**The exercise:** Transcribe all of the material exactly. Write them as strings in a JSON array, leaving out blank lines.

-- start Recorded data --

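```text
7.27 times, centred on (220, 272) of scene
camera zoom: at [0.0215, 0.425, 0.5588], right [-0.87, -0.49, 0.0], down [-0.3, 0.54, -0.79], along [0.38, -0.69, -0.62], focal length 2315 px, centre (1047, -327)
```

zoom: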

-- end Recorded data --

**Reply to the exercise:**
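[
  "```text",
  "7.27 times, centred on (220, 272) of scene",
  "camera zoom: at [0.0215, 0.425, 0.5588], right [-0.87, -0.49, 0.0], down [-0.3, 0.54, -0.79], along [0.38, -0.69, -0.62], focal length 2315 px, centre (1047, -327)",
  "```",
  "zoom:"
]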